E’ un argomento non facile, anzi direi alquanto complesso, quello della iperlassità articolare vera.
Quello che è certo è che i pazienti che ne sono affetti possono eseguire almeno quattro manovre:
1)Iperestendere il gomito di 10 gradi o più;
2)Estendere le articolazioni metacarpo falange (MPC, della mano) di 90 gradi o più oltre alla posizione neutra;
3)Flettere il pollice fino a toccare il polso oppure ipertensione dell’interfalangea prossimale (delle dita delle mani e dei piedi) con flessione dell’interfalangea distale;
4)Flettere il tronco in avanti fino a poggiare al suolo i palmi delle mani.
Anche se molti casi di iperplassità articolare sono su base ereditaria (come le più famose sindromi di Marfan ed Ehlers – Danlos) non sempre l’anamnesi familiare ci è di aiuto in quanto non mancano mutazioni spontanee che avvengono solo nel singolo paziente. Nell’iter, nel percorso diagnostico, dobbiamo prendere in esame, in primo luogo, la Sindrome di Marfan (1896), malattia ereditaria del tessuto connettivo, trasmessa in modo dominante. Un paziente che presenti tutte le manifestazioni cardine (oculari, cardiache e dello scheletro) oppure almeno due di queste, con un’anamnesi familiare positiva, soddisfa i criteri diagnostici.
L’ectopia del cristallino (il paziente porta gli occhiali n.d.r.) è la manifestazione oculare più frequente.
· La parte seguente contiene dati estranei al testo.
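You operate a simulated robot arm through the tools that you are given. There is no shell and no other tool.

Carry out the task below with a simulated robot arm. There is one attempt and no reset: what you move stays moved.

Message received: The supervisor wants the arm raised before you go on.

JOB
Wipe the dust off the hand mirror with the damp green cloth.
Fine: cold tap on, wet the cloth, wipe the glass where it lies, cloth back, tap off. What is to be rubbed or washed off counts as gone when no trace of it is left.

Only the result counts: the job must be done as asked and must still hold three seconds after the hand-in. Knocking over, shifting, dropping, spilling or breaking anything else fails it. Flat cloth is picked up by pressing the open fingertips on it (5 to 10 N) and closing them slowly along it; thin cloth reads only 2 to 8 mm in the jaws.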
L’interessamento cardiovascolare comprende: dilatazione dell’aorta ascendente, dissecazione aortica, insufficienza aortica e prolasso valvolare mitralico.
Le caratteristiche dello scheletro comprende una statura molto elevata, dolicostenomelia (deformazione congenita dei quattro arti più pronunciata alle estremità, con allungamento e assottigliamento delle ossa che danno agli arti un aspetto stirato e fragile), aracnodattilia (esagerata lunghezza delle dita), palato ogivale e deformità anteriore del torace, dolicocefalia (aspetto del cranio allungato dall’avanti all’indietro).
La diagnosi va fatta con altre sindromi “marfanoidi” che rispondono ai quattro criteri sopracitati pertinenti la iperlassità articolare.
E’ soprattutto importante prendere in considerazione la possibilità di un’omocistinuria, un difetto metabolico congenito, a trasmissione ereditaria recessiva, che è curabile.
L’ omocisteinuria (1962) viene diagnosticata dall’anomala presenza di omocisteina (aminoacido solforato) nelle urine. Pur ricordando, nell’insieme delle malformazioni, il Marfan, vi si riscontano spesso sia il ritardo mentale che le crisi convulsive. Anche il morbo di Erdheim (ectasia anuloartoica) e la sindrome di Stickler (artro – oftalmoplegia ereditaria progressiva), seppur assai rare, possono simulare la sindrome di Marfan.
La sindrome di Enler (1899) – Danlos (1908) è una distrofia ereditaria del mesenchima trasmessa in modo dominante e caratterizzata anatomicamente da un’alterazione delle fibre collagene e clinicamente dall’associazione di una iperlassità articolare, di una ipereleasticità della pelle (cute iperelastica), di una fragilità cutanea che è all’origine di cicatrici atrofiche piane multiple, e di pseudotumori “tipo mollusco” (molluscoidi).
Se escludiamo tutte queste patologie perché la cute è normale è doveroso valutare la statura del paziente. Nel nanismo è molto frequente l’iperlassità articolare con talora associate displasie dello scheletro. Se è prevalente il coinvolgimento vertebrale, con alterato allineamento e lussazione epimetafisaria, la patologia è chiamata con l’acronimo DSELA (lussazione articolare epimetafisario distrofica).
Se invece non è vi coinvolgimento vertebrale dobbiamo prendere in considerazione, sempre in un soggetto di bassa statura, la sindrome di Larsen (depressione della sella nasale ed allargamento delle falangi distali) e la sindrome di Desbuquosis (esoftalmo, allungamento delle falangi distali e presenza di falangi soprannumerarie).
Talora la statura nella sindrome di Larsen può essere anche normale ma il paziente presenta sempre delle lussazioni recidivanti (specie ginocchia, anche e gomiti). Le sindromi con cute lassa di solito non sono associate all’iperlassità articolare, alle cicatrici o alla fragilità cutanea. Vi è però una variante della “cutis laxa”, chiamata “cutis laxa con iperlassità e ritardo di sviluppo” (basso peso alla nascita) che fa eccezione.
Come vedete, per le diverse sindromi che presenta,l’argomento pertinente l’iperplassità articolare è alquanto complesso.